WHAT NEEDS TO BE DONE:
Search the material below for the word "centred". Copy every line that has it.

COLLECTED DATA:
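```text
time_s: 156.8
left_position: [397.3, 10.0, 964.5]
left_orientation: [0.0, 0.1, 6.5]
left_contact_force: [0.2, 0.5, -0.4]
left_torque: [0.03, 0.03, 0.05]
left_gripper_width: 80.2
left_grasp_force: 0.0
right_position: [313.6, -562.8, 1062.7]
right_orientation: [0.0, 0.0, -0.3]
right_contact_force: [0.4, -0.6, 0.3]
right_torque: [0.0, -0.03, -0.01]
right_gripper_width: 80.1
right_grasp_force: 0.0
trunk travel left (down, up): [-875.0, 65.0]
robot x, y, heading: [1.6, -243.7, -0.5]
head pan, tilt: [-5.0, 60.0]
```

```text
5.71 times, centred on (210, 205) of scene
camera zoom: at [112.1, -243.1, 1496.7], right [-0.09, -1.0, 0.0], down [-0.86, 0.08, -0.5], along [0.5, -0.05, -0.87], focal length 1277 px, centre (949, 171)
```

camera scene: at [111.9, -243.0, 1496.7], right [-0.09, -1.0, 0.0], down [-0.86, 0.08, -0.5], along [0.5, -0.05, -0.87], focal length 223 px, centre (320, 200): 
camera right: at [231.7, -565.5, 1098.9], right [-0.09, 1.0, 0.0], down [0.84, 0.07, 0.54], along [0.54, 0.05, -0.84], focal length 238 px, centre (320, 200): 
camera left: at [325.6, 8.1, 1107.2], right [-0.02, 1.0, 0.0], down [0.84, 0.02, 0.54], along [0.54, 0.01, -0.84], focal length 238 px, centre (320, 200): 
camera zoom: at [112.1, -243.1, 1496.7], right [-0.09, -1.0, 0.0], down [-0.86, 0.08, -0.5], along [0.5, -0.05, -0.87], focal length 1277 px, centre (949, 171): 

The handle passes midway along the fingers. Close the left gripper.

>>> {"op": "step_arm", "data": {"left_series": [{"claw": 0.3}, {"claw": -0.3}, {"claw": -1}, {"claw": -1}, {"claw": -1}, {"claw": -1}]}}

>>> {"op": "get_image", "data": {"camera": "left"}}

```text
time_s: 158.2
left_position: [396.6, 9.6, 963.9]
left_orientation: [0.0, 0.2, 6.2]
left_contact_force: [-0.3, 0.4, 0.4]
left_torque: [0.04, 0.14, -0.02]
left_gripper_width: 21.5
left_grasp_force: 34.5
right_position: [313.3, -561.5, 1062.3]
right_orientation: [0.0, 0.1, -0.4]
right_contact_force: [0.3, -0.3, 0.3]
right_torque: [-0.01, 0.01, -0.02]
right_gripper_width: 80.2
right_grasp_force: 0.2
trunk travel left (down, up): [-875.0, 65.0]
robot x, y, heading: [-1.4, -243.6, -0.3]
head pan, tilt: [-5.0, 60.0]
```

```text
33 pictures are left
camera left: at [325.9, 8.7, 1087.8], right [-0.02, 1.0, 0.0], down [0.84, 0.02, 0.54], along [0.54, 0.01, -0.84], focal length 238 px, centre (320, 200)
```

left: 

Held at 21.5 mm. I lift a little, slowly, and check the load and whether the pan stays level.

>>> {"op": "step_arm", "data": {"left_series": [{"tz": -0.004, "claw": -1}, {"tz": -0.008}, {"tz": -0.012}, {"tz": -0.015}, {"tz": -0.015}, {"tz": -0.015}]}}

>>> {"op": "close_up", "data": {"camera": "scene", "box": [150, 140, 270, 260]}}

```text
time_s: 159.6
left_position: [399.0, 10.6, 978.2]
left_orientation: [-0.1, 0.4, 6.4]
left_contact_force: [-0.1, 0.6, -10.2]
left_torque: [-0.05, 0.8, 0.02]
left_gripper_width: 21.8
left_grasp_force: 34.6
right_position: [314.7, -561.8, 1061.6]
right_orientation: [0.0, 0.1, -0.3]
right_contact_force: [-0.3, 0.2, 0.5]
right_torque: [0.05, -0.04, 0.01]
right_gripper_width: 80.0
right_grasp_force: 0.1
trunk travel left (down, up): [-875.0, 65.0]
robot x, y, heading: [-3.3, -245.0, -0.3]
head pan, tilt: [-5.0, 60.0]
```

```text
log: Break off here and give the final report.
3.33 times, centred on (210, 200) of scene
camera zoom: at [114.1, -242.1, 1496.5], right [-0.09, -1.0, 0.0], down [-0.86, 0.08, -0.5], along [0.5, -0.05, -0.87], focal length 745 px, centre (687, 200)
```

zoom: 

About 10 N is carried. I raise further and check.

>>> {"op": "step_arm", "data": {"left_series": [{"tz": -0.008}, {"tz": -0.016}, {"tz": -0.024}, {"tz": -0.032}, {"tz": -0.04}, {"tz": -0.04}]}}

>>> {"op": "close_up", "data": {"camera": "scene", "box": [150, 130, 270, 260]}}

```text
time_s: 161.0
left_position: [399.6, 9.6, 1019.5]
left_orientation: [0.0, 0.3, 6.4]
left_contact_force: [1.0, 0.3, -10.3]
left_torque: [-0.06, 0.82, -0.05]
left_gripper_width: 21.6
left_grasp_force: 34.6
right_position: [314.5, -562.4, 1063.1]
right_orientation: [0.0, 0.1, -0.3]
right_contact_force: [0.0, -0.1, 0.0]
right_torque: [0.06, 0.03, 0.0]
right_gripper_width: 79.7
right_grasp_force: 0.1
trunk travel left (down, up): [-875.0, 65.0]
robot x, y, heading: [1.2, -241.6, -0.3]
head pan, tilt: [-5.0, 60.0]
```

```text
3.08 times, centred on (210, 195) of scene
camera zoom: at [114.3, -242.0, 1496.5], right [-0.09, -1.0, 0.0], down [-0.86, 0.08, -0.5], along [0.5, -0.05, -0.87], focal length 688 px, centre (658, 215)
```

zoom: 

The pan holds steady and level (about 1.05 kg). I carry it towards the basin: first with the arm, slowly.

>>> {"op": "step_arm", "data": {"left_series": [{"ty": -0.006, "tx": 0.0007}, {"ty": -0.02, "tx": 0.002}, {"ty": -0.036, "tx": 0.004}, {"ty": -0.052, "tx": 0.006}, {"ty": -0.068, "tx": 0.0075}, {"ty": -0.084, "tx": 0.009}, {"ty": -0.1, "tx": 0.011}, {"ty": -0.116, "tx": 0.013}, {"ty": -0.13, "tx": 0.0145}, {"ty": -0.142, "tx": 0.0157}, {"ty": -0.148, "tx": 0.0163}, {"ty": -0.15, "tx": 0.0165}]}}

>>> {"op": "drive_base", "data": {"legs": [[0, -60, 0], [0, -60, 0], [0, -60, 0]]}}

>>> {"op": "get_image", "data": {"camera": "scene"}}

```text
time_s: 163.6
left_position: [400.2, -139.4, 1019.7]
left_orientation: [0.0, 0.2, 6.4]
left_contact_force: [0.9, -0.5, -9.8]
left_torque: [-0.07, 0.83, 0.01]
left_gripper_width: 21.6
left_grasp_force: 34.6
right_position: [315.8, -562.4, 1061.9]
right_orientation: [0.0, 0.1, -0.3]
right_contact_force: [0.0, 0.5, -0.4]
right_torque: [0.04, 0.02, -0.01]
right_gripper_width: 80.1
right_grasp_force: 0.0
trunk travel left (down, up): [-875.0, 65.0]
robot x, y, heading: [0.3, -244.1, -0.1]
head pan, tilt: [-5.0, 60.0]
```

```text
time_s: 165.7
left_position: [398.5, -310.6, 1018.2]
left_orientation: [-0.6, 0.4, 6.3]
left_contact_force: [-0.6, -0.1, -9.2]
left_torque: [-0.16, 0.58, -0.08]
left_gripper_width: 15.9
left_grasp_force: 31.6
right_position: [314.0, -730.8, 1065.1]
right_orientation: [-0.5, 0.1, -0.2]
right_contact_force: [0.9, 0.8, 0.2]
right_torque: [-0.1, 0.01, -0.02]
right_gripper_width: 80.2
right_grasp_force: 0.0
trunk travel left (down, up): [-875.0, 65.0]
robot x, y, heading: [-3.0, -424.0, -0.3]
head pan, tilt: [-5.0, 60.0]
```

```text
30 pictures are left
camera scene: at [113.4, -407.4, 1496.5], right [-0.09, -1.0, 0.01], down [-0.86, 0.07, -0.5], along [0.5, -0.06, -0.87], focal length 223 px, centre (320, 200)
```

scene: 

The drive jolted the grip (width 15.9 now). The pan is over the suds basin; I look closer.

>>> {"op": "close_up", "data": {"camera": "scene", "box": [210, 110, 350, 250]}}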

OUTPUT OF THE TASK:
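5.71 times, centred on (210, 205) of scene
3.33 times, centred on (210, 200) of scene
3.08 times, centred on (210, 195) of scene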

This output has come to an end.